He began by declaring himself to be the Bridegroom: the expected Messiah, yes, but also God himself.
In effect, he let them know that their long spiritual exile was over. God had come to make a new covenant with them; to marry them again, in a new relationship with new terms.
Then he dropped a (potentially) even bigger reveal when he told them the Bridegroom would be taken from them. This meant the story of redemption would NOT proceed as expected, that God was doing something nobody had seen coming.
Paul calls this unexpected twist—and its results—“the mystery of Christ.”
Surely you have heard about the administration of God’s grace that was given to me for you, that is, the mystery made known to me by revelation, as I have already written briefly. In reading this, then, you will be able to understand my insight into the mystery of Christ, which was not made known to people in other generations as it has now been revealed by the Spirit to God’s holy apostles and prophets. (Ephesians 3:2-5, NIV)
In biblical parlance, a “mystery” is something hidden, a secret that only God can reveal.

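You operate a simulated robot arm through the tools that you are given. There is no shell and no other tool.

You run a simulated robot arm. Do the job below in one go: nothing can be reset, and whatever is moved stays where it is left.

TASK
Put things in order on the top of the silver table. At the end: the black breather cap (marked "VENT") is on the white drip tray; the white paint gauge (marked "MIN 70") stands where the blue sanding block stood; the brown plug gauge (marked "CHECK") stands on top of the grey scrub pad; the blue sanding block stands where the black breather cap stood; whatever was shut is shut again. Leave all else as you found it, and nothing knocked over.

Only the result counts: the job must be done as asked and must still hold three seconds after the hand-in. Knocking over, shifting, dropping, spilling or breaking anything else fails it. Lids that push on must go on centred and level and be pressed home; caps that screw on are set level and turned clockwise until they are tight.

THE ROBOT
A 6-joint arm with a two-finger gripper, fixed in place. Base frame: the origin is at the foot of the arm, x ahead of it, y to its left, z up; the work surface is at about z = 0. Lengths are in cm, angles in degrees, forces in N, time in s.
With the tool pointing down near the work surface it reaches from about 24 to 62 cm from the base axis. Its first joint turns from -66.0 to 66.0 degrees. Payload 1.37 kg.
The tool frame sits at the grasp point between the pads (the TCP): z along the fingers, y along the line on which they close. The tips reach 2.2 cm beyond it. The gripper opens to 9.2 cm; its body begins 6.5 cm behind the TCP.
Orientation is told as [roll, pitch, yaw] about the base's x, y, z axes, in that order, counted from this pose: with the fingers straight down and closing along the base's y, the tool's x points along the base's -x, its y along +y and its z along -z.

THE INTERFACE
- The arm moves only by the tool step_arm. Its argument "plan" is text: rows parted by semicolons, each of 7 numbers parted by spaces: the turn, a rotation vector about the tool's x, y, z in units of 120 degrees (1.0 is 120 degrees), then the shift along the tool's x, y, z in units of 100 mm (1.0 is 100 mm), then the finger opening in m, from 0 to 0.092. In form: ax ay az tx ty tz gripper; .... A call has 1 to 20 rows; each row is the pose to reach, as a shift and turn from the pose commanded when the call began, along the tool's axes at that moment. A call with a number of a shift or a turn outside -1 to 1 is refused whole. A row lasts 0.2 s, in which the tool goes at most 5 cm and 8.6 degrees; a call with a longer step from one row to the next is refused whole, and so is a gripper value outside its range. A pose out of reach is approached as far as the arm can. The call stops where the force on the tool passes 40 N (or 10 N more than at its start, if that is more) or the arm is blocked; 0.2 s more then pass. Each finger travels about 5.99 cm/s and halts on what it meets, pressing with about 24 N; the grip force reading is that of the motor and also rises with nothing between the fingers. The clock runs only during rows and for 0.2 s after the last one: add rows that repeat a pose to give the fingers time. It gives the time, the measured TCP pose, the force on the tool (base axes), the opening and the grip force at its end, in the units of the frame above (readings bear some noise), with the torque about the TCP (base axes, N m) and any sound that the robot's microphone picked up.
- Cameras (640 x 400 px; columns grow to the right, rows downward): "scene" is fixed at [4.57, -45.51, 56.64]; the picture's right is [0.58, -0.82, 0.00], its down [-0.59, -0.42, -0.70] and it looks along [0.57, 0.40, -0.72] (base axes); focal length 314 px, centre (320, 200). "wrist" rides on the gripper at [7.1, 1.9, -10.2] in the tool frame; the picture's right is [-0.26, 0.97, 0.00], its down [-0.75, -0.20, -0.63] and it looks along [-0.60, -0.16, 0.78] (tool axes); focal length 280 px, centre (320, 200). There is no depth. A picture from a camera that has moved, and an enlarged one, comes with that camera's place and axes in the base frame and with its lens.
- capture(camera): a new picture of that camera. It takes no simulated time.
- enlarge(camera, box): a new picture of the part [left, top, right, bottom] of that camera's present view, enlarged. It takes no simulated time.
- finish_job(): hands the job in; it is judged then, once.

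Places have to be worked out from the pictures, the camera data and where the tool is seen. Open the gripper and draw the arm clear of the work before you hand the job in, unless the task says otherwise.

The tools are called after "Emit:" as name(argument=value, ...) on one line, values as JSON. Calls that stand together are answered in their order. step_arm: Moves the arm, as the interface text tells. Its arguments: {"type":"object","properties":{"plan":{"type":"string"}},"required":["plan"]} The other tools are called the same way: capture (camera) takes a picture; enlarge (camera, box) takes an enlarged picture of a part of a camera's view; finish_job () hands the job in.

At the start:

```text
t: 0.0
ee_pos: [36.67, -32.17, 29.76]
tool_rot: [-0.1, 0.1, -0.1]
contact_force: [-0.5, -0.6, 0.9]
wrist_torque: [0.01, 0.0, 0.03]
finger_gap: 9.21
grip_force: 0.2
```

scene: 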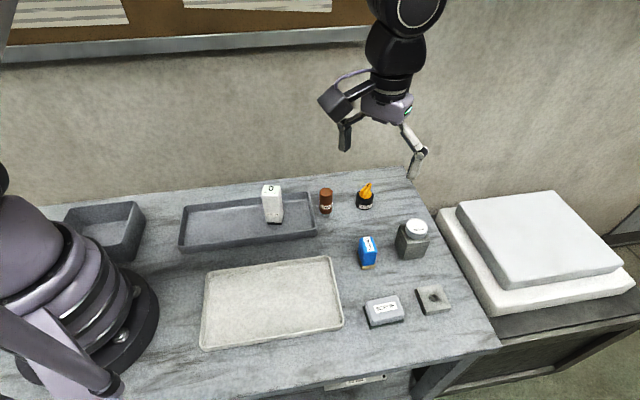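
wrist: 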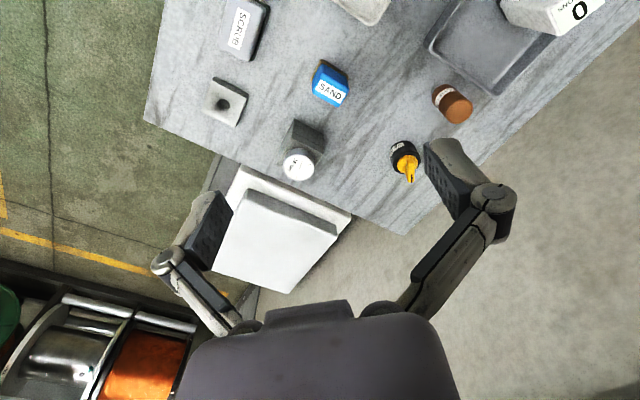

People in Jesus’ day didn’t understand what he was doing not because they were stupid or couldn’t read Scripture properly but because God had hidden his true intentions for thousands of years.
The mystery was always meant to come into the light and be seen — but not until Jesus revealed it by living it.
Changing Expectations
All of this lies behind Jesus’ parable of new wine and old wineskins, new cloth and old cloth. A new epoch has begun, as the Jews expected it would when the Messiah arrived. But it’s different than what they thought. The New Covenant is not just a renewal of the old one; it’s something categorically new.
And within the New Covenant, old practices are also changing. Prayer is not the same. Fasting is not the same. Worship is not the same. Faithfulness to God is not the same.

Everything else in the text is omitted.